REQUIREMENT. Could every line of the data be printed exactly as it reads? Put each line that is not blank into a JSON list as a string.

RAW DATA.
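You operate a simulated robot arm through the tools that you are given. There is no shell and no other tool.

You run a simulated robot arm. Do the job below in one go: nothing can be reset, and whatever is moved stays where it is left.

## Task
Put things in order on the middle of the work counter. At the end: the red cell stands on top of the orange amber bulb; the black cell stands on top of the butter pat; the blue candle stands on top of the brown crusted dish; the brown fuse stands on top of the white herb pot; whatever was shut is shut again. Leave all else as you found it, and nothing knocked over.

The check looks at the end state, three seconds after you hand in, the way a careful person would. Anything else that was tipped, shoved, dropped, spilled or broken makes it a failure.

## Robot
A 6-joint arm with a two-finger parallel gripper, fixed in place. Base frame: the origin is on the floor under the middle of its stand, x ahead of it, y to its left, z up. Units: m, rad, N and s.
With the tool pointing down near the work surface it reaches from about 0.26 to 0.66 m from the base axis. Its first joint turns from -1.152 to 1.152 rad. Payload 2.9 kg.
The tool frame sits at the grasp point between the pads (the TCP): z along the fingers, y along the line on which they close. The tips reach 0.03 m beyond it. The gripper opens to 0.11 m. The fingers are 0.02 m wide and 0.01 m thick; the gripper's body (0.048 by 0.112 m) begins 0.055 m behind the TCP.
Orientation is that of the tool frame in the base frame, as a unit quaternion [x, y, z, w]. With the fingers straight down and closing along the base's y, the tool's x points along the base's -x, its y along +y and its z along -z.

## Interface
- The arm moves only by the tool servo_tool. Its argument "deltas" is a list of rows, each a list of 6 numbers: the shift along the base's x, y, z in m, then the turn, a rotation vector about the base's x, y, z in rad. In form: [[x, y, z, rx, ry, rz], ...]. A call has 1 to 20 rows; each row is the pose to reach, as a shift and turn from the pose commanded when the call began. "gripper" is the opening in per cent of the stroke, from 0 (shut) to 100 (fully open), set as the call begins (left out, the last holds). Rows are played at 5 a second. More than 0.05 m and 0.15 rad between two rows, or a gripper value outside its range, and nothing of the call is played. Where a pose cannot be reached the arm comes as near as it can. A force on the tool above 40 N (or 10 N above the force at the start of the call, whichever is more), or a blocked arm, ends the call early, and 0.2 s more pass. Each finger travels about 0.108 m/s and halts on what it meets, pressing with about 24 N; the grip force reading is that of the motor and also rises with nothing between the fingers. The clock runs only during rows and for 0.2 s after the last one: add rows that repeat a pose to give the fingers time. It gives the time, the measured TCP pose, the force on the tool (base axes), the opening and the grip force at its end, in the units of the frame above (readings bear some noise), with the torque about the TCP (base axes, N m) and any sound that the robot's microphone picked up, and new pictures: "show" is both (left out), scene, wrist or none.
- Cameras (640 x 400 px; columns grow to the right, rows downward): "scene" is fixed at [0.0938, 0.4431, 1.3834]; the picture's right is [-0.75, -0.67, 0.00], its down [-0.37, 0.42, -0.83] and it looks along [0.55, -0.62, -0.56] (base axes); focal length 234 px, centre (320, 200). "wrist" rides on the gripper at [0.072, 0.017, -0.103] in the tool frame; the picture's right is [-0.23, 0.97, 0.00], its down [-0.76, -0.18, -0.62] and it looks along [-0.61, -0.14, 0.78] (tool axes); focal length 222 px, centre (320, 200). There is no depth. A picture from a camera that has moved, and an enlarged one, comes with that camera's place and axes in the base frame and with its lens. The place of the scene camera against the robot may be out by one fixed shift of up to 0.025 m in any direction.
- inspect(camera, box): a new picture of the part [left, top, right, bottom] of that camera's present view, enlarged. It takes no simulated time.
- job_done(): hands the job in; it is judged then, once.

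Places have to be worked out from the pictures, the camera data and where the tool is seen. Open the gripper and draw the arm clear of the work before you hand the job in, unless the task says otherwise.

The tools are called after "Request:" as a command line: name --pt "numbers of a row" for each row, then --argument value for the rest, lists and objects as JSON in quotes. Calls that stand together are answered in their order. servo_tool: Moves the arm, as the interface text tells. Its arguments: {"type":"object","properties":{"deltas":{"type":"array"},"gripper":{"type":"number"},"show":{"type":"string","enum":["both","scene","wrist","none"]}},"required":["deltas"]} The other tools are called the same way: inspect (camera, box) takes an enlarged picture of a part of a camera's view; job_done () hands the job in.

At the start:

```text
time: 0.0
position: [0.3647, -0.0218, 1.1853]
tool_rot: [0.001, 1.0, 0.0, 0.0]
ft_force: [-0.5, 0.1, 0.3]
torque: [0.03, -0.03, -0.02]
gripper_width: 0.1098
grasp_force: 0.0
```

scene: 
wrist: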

RESPONSE TO THE EXERCISE.
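[
  "You operate a simulated robot arm through the tools that you are given. There is no shell and no other tool.",
  "You run a simulated robot arm. Do the job below in one go: nothing can be reset, and whatever is moved stays where it is left.",
  "## Task",
  "Put things in order on the middle of the work counter. At the end: the red cell stands on top of the orange amber bulb; the black cell stands on top of the butter pat; the blue candle stands on top of the brown crusted dish; the brown fuse stands on top of the white herb pot; whatever was shut is shut again. Leave all else as you found it, and nothing knocked over.",
  "The check looks at the end state, three seconds after you hand in, the way a careful person would. Anything else that was tipped, shoved, dropped, spilled or broken makes it a failure.",
  "## Robot",
  "A 6-joint arm with a two-finger parallel gripper, fixed in place. Base frame: the origin is on the floor under the middle of its stand, x ahead of it, y to its left, z up. Units: m, rad, N and s.",
  "With the tool pointing down near the work surface it reaches from about 0.26 to 0.66 m from the base axis. Its first joint turns from -1.152 to 1.152 rad. Payload 2.9 kg.",
  "The tool frame sits at the grasp point between the pads (the TCP): z along the fingers, y along the line on which they close. The tips reach 0.03 m beyond it. The gripper opens to 0.11 m. The fingers are 0.02 m wide and 0.01 m thick; the gripper's body (0.048 by 0.112 m) begins 0.055 m behind the TCP.",
  "Orientation is that of the tool frame in the base frame, as a unit quaternion [x, y, z, w]. With the fingers straight down and closing along the base's y, the tool's x points along the base's -x, its y along +y and its z along -z.",
  "## Interface",
  "- The arm moves only by the tool servo_tool. Its argument \"deltas\" is a list of rows, each a list of 6 numbers: the shift along the base's x, y, z in m, then the turn, a rotation vector about the base's x, y, z in rad. In form: [[x, y, z, rx, ry, rz], ...]. A call has 1 to 20 rows; each row is the pose to reach, as a shift and turn from the pose commanded when the call began. \"gripper\" is the opening in per cent of the stroke, from 0 (shut) to 100 (fully open), set as the call begins (left out, the last holds). Rows are played at 5 a second. More than 0.05 m and 0.15 rad between two rows, or a gripper value outside its range, and nothing of the call is played. Where a pose cannot be reached the arm comes as near as it can. A force on the tool above 40 N (or 10 N above the force at the start of the call, whichever is more), or a blocked arm, ends the call early, and 0.2 s more pass. Each finger travels about 0.108 m/s and halts on what it meets, pressing with about 24 N; the grip force reading is that of the motor and also rises with nothing between the fingers. The clock runs only during rows and for 0.2 s after the last one: add rows that repeat a pose to give the fingers time. It gives the time, the measured TCP pose, the force on the tool (base axes), the opening and the grip force at its end, in the units of the frame above (readings bear some noise), with the torque about the TCP (base axes, N m) and any sound that the robot's microphone picked up, and new pictures: \"show\" is both (left out), scene, wrist or none.",
  "- Cameras (640 x 400 px; columns grow to the right, rows downward): \"scene\" is fixed at [0.0938, 0.4431, 1.3834]; the picture's right is [-0.75, -0.67, 0.00], its down [-0.37, 0.42, -0.83] and it looks along [0.55, -0.62, -0.56] (base axes); focal length 234 px, centre (320, 200). \"wrist\" rides on the gripper at [0.072, 0.017, -0.103] in the tool frame; the picture's right is [-0.23, 0.97, 0.00], its down [-0.76, -0.18, -0.62] and it looks along [-0.61, -0.14, 0.78] (tool axes); focal length 222 px, centre (320, 200). There is no depth. A picture from a camera that has moved, and an enlarged one, comes with that camera's place and axes in the base frame and with its lens. The place of the scene camera against the robot may be out by one fixed shift of up to 0.025 m in any direction.",
  "- inspect(camera, box): a new picture of the part [left, top, right, bottom] of that camera's present view, enlarged. It takes no simulated time.",
  "- job_done(): hands the job in; it is judged then, once.",
  "Places have to be worked out from the pictures, the camera data and where the tool is seen. Open the gripper and draw the arm clear of the work before you hand the job in, unless the task says otherwise.",
  "The tools are called after \"Request:\" as a command line: name --pt \"numbers of a row\" for each row, then --argument value for the rest, lists and objects as JSON in quotes. Calls that stand together are answered in their order. servo_tool: Moves the arm, as the interface text tells. Its arguments: {\"type\":\"object\",\"properties\":{\"deltas\":{\"type\":\"array\"},\"gripper\":{\"type\":\"number\"},\"show\":{\"type\":\"string\",\"enum\":[\"both\",\"scene\",\"wrist\",\"none\"]}},\"required\":[\"deltas\"]} The other tools are called the same way: inspect (camera, box) takes an enlarged picture of a part of a camera's view; job_done () hands the job in.",
  "At the start:",
  "```text",
  "time: 0.0",
  "position: [0.3647, -0.0218, 1.1853]",
  "tool_rot: [0.001, 1.0, 0.0, 0.0]",
  "ft_force: [-0.5, 0.1, 0.3]",
  "torque: [0.03, -0.03, -0.02]",
  "gripper_width: 0.1098",
  "grasp_force: 0.0",
  "```",
  "scene: ",
  "wrist:"
]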